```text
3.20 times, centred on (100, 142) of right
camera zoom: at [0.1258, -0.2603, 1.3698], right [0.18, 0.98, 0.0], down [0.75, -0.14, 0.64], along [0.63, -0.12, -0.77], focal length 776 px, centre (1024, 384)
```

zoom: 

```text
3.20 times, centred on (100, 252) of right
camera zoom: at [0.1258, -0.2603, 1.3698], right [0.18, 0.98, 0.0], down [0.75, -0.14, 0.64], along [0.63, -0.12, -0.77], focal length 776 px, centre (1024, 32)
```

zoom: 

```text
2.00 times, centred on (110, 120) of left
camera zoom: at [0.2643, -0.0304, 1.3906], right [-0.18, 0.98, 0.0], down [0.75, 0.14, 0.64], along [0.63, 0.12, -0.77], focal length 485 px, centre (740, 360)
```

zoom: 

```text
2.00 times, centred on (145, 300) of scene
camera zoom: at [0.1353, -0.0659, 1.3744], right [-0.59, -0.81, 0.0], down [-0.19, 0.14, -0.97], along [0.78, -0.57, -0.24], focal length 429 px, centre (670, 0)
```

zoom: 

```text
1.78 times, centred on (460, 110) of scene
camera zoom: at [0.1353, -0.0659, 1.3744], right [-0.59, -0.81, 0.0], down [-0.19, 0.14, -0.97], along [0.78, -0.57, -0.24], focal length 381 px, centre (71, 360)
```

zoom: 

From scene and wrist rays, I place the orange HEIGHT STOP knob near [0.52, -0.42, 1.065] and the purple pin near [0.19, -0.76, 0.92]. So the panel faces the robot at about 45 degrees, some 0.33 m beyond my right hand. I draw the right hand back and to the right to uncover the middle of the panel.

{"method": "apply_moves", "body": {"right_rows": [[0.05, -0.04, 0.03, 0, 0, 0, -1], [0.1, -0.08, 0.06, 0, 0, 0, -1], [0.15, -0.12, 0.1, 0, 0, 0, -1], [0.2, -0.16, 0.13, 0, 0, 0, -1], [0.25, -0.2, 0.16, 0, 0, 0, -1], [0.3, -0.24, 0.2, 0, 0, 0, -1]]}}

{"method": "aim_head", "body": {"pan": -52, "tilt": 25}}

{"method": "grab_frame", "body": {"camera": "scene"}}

## [SET EXERCISE]
Look for lines containing the string "times" and copy them all.

## [WRITTEN RESPONSE]
3.20 times, centred on (100, 142) of right
3.20 times, centred on (100, 252) of right
2.00 times, centred on (110, 120) of left
2.00 times, centred on (145, 300) of scene
1.78 times, centred on (460, 110) of scene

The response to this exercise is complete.